Her ne kadar uluslararası şöhreti ile iyi bir havayolu izlenimi uyandırsa da İberia hepimiz için kötü bir tecrübeydi. İstanbul'dan binerken yaşadığımız küçük aksaklıklara aldırış etmedik. Uzun yolun verdiği heyecanla küçük detayların hiçbirine-çok huzursuz etse de- takılmadık. Ama Madrid-Santiago arasındaki yolculuğun daha ilk dakikalarında bir kabusun başlangıcında olduğunu hemen anladık. Asık suratlı, yüzlerinde hiç mimik bulunmayan hostesler, bayat ekmek "parçaları" eşliğinde sunulan lezzetsiz yemekler , çalışmayan video oynatıcı, sürekli cızırtı yapan kulaklıklar, gıcırdayan koltuklar, temizlik kavramına yabancılaşmış tuvaletler, bozul klima sistemi ve daha neler neler... 14 saatin sonuna doğru havasızlıktan boğulmaya ramak kala suyun da tükendiğini öğrenince bir daha Iberia ile yolculuk etmemeye karar verdim.
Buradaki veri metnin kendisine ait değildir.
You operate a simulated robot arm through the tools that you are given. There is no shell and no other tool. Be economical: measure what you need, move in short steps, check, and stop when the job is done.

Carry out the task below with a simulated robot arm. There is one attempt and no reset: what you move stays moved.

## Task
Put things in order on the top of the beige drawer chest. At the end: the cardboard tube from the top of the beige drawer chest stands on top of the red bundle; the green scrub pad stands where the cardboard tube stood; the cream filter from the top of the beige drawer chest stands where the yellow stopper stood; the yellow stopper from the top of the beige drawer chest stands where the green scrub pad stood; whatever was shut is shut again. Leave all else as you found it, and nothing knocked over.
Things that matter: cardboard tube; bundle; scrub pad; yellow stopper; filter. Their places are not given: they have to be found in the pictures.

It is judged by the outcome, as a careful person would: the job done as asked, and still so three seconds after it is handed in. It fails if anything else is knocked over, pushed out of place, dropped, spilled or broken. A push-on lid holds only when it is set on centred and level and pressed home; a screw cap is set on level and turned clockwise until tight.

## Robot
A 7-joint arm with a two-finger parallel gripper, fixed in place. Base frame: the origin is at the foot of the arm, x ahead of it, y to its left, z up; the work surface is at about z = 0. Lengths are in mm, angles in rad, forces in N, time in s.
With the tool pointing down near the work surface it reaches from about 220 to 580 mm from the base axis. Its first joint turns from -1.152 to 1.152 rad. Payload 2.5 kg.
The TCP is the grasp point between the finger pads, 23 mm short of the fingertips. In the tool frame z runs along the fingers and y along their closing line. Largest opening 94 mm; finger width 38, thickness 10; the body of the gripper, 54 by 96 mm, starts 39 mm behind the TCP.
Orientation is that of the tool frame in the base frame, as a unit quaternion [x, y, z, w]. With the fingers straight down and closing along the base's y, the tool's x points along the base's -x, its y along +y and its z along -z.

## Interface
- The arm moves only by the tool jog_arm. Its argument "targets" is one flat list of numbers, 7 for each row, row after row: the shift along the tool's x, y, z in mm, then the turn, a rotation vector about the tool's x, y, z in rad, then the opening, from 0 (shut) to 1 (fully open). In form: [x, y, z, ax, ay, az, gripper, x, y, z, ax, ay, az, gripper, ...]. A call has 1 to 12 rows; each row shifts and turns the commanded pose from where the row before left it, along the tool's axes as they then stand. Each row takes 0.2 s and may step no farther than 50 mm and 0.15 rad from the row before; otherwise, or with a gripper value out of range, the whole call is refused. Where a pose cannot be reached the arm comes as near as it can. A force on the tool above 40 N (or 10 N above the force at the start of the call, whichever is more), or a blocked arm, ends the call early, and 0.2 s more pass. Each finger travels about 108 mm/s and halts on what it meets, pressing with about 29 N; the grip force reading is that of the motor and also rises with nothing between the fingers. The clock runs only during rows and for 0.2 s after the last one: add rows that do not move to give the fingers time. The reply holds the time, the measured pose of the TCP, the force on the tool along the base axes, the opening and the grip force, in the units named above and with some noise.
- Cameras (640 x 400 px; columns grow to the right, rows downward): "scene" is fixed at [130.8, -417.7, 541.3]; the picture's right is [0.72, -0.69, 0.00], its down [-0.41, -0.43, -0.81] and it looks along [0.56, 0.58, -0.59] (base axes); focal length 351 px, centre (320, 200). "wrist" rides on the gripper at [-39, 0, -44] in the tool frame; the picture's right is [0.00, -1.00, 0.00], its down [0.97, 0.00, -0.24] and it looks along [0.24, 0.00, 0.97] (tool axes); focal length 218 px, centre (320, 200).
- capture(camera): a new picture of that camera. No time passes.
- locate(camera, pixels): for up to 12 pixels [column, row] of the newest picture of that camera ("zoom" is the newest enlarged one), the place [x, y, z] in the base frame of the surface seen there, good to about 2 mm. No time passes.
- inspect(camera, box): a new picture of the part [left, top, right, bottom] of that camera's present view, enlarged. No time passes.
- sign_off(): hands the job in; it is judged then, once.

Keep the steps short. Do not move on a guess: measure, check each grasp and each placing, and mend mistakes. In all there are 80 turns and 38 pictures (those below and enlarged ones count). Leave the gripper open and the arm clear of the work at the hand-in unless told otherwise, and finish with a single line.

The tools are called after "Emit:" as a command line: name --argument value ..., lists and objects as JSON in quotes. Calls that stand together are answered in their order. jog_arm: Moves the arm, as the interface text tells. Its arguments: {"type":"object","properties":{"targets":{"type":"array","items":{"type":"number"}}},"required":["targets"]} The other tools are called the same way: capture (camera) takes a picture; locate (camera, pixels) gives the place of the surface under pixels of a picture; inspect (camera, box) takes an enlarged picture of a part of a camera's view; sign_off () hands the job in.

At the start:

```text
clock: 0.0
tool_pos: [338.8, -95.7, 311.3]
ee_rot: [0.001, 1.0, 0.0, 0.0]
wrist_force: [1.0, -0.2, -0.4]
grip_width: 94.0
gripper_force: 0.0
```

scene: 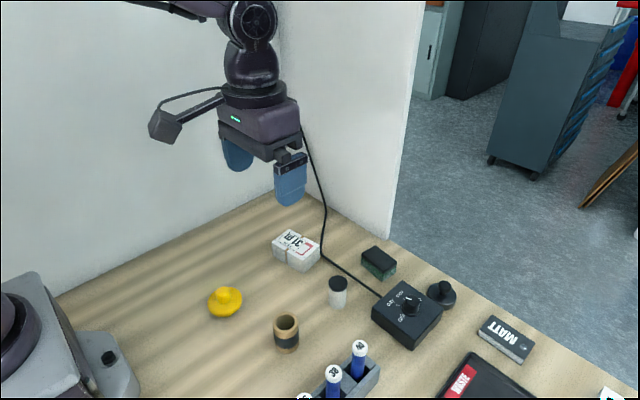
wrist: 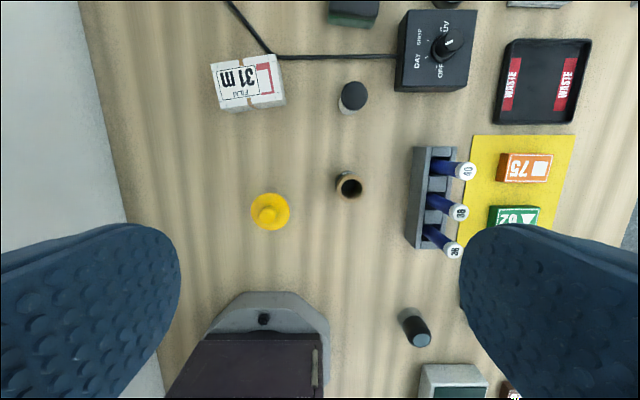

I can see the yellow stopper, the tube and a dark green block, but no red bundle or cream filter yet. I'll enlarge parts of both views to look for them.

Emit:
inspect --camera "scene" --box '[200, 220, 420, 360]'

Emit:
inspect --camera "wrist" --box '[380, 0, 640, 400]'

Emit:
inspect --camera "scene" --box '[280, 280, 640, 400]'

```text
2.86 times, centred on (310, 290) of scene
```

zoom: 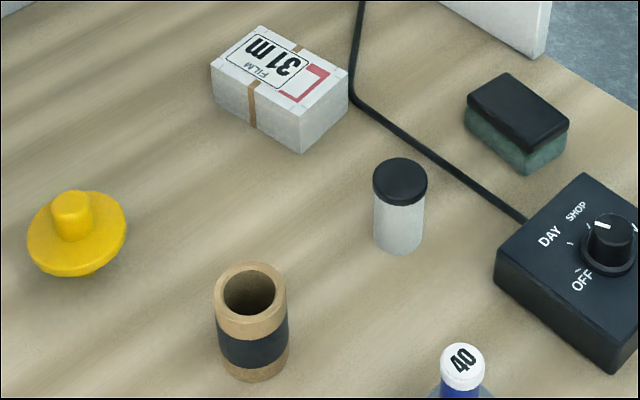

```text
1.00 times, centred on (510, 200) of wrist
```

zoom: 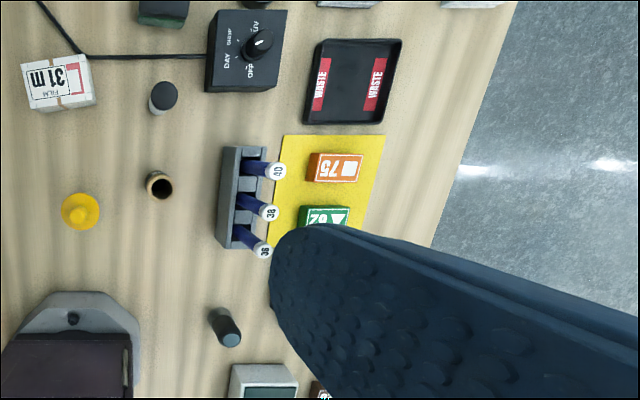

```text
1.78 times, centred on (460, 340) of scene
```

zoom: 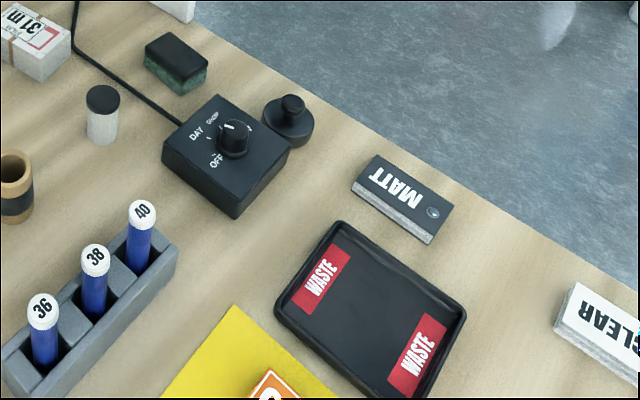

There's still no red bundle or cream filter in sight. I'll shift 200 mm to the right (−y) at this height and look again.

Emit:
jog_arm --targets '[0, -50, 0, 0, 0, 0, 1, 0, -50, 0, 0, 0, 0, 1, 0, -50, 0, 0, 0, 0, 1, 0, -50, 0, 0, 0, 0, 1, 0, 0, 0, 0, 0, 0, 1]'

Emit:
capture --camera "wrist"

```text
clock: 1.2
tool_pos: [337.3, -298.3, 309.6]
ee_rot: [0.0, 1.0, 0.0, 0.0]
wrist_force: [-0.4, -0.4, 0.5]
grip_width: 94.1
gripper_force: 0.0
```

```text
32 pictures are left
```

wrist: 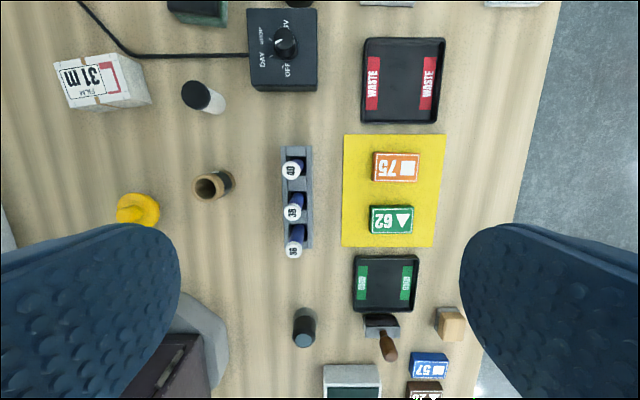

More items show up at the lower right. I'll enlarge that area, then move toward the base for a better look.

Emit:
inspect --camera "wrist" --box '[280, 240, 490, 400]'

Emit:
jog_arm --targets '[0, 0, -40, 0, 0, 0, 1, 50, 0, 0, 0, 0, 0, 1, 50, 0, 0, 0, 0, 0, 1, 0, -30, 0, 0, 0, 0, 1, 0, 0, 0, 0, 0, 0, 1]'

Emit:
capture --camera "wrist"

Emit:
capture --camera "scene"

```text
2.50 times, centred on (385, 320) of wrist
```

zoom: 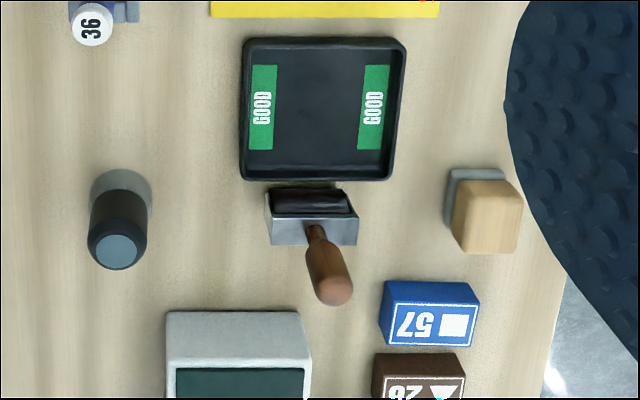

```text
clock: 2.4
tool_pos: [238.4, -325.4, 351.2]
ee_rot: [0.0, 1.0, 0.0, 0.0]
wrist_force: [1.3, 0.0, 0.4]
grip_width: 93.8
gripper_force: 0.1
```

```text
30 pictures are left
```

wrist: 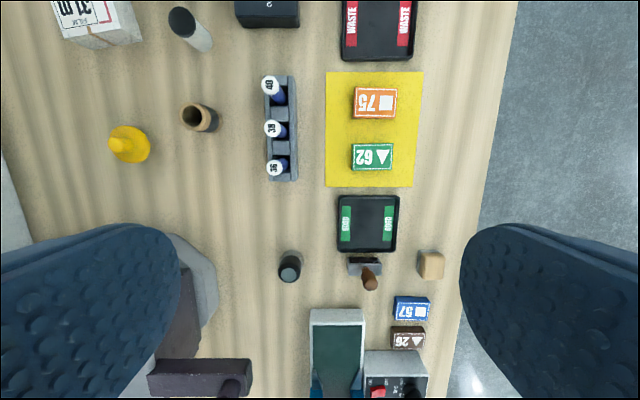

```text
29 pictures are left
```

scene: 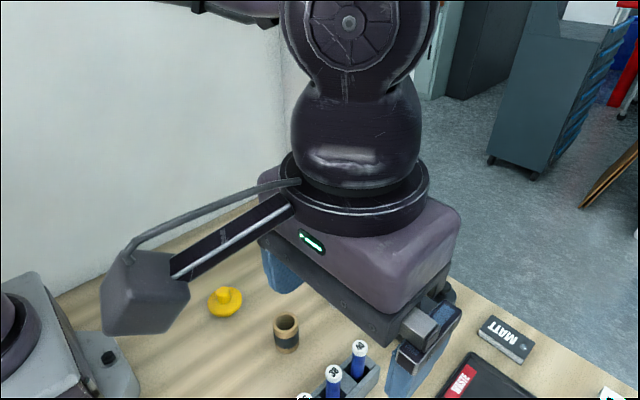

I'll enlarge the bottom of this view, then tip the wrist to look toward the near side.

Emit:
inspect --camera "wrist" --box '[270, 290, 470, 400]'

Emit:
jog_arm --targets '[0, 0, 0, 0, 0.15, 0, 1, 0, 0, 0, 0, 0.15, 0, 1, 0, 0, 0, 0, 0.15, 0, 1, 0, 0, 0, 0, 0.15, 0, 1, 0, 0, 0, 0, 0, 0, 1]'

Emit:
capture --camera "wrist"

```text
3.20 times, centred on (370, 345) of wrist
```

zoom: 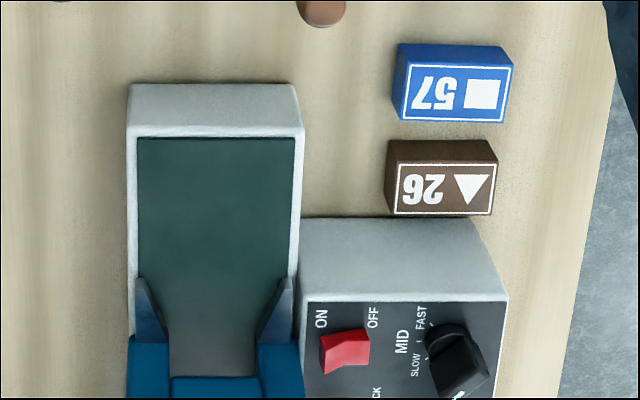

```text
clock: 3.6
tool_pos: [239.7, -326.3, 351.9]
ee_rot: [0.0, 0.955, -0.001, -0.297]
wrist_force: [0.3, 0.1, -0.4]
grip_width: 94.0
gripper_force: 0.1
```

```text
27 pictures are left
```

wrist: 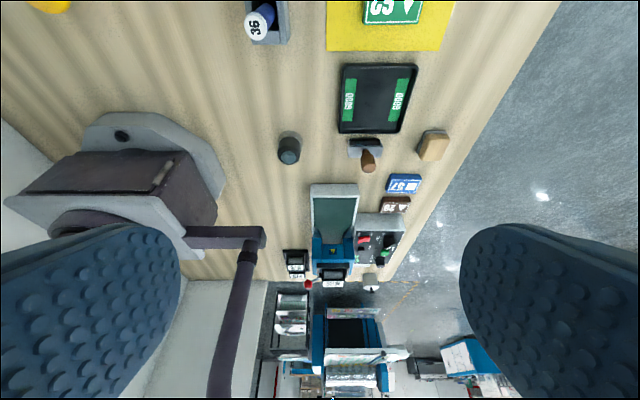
Yine de uçağın tekerlekleri Santiago'ya değdiği anda olumsuzlukların hepsi yol oldu aniden...İçimdeki gezginci ruhu beni öylesine ele geçirdi ki artık ne İstanbul'daki kedimi, ne vedalaşamadan ayrıldığım güzel evimi, ne İstanbul'u ne de uçak yolculuklarından hep korkan annemi düşünüyordum. Ruhum o andan itibaren Güney Amerikalı oldu. Pasaport kuyruğuna ilerlerken polis köpeklerini bile kucaklamak geldi içimden. Herşey ve herkes bana yabancıydı o anda. Baktığım her köşe yanılsamaydı sanki, bir rüyanın ortasında ilerliyordum. Herşey beyazlaştı, her yer donuklaştı. Herşey güzelleşti. İnsan yüzleri, çocuk sesleri birbirine karışıyordu. Darbelerin ülkesi Pablo Neruda'nın o güzel ülkesinde yürümenin tadını çıkarmaya başladım. Adımlarımı yavaş atıyordum. Her adımda yeni birşey görmek istiyordum Eskisi silinmeli, yenileri karşıma çıkmalıydı. Fazla vaktim yoktu çünkü, 6 gün içinde herşeyi hafızamda bir yerelere yerleştirmeliydim. Güney Amerika'ya bu kadar çok gelmeyi arzulayıp da neden daha önce yollara düşmediğmi ise bugün bile açıklayamıyorum. Havalanı küçük ama çok düzenli. Yerler tatamen halı ile kaplı. Duvarlarda kadın devlet başkanı Michelle Bachelet'in fotoğrafları. And Dağlarının enfes posterleri.. Beyaz ışık bile rahatsız etmiyor beni burada, üniformalı polisleri sevdim şimdiden...
Dünyanın en güleryüzlü, en sempatik pasaport memuru uzaktan seslendi.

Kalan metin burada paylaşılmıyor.